Secure America Now is a non-profit, non-partisan organization. It doesn’t advocate for or against any specific candidate; it just brings “critical national security issues to the forefront of American debate.” Granted, its homepage includes such links as “Footage of Hillary in Prison,” “Prevent Four More Years of Obama’s Terrible National Security Policies,” and “Hillary Clinton is a Foreign Policy Disaster.” But those aren’t election advocacy. They’re just critical national security issues that mention presidential candidates by name. By the same token, the ad warning of an imminent Muslim takeover of the United States that Secure America Now released this weekend isn’t election-related. It’s just Nazi-style propaganda about the danger posed to America by adherents of a particular religion. Video after the jump.

Secure America Now has given us a lot to think about here. For example, why would an organization that welcomes us to the Islamic States of America and describes the success of “our jihadi fighters” also attribute that success to “weak leaders who have allowed unsecured borders?”  When a caliphate takes control of America, it will probably not refer to its own practices as “radical Islam.” It seems like we’ve started off by breaking a cardinal rule of satire, which is to write from the perspective you’re satirizing.

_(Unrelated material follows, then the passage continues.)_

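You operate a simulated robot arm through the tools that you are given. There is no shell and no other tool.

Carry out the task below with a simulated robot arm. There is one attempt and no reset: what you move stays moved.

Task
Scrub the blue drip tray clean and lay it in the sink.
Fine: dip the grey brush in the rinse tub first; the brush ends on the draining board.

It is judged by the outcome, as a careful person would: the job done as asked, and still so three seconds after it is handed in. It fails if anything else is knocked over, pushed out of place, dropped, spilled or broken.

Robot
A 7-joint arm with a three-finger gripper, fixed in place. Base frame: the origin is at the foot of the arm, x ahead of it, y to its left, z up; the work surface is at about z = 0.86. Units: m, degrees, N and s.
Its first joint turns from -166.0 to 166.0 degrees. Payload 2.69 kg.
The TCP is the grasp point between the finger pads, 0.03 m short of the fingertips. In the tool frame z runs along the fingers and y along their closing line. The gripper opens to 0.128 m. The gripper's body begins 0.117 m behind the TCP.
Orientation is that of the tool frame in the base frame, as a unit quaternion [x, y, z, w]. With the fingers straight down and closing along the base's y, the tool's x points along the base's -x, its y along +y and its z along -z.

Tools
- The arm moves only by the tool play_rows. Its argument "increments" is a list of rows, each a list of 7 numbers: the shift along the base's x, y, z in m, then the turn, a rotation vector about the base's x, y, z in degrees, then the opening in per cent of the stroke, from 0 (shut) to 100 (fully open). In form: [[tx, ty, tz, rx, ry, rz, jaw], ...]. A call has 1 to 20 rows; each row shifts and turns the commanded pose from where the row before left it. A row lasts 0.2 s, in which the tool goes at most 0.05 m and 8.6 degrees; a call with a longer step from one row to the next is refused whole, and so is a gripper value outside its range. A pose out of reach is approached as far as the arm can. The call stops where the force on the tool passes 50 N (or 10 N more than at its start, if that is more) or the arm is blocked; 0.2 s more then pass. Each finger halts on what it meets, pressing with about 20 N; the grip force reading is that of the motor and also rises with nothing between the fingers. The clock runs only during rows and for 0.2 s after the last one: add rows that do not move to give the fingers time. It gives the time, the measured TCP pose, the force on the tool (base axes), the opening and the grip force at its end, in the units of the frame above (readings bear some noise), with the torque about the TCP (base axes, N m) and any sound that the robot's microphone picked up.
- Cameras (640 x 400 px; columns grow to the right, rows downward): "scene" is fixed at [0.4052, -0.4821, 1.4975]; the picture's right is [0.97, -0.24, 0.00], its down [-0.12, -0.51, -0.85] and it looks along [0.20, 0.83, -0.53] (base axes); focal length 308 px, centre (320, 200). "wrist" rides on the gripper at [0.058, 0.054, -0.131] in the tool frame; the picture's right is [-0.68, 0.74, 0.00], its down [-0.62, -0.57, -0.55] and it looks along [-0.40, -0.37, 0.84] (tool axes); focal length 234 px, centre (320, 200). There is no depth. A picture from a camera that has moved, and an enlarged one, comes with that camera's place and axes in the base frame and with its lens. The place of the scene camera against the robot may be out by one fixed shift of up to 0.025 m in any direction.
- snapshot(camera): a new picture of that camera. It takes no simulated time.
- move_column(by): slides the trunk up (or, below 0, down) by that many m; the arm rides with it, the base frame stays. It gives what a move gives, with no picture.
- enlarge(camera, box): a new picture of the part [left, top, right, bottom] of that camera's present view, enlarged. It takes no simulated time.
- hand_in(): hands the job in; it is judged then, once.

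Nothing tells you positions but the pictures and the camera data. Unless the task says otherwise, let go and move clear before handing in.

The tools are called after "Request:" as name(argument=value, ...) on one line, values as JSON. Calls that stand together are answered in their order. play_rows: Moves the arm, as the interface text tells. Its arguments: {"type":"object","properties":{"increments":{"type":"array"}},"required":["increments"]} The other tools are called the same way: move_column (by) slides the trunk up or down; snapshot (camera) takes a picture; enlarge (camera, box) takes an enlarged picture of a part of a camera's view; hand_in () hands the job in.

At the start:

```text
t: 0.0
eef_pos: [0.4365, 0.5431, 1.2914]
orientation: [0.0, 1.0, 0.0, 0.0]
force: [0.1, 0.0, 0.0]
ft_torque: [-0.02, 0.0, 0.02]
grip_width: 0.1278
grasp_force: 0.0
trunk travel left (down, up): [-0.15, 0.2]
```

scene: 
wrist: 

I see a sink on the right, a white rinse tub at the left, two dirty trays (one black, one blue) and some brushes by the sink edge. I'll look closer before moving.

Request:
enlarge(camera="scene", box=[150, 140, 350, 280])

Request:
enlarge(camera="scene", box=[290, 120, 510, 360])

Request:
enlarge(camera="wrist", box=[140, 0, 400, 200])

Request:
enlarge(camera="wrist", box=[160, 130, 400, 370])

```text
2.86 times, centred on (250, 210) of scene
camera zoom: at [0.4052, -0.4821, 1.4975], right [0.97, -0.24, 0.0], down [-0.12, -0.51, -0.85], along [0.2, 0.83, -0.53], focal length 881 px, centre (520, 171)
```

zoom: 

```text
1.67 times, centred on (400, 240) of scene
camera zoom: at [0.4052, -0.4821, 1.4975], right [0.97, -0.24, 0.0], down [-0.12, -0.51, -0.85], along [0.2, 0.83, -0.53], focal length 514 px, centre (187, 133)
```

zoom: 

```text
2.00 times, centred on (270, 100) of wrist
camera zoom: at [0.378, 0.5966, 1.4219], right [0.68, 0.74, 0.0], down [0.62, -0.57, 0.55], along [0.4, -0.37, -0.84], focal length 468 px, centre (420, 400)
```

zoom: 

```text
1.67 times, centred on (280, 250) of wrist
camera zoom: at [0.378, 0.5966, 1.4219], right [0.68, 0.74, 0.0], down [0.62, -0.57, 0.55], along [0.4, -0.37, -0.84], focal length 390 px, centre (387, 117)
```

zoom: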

But this is not the kind of satire that really makes you think. It’s the kind that really makes you fear, and to that end Secure America Now cannot overemphasize the contrast between Islam and the American way of life. Perhaps cleverly—or just very cynically—the ad counterposes quote-unquote sharia law with American tolerance. Images of separate water fountains marked “gay” and “straight” and a restaurant sign advertising jobs for men only suggest that Muslims do not threaten our Judeo-Christian tradition so much as our recent advances in civil rights.

That’s a bold choice for an ad that is explicitly about how one religion is un-American. If you made a spot called “The Jew-nited States of America” that depicted the Statue of Liberty in a wig and crowds of men with curly sideburns shutting down Red Lobster, you’d be a Nazi. The United States does not conduct its political discourse in terms of religious identity—or it pretended not to, until this election. Back in December, Donald Trump proposed barring Muslims from entering the United States. Since then, the Islamophobia that dressed in polite concern for national security after September 11 has gotten more comfortable going out in public without its mask.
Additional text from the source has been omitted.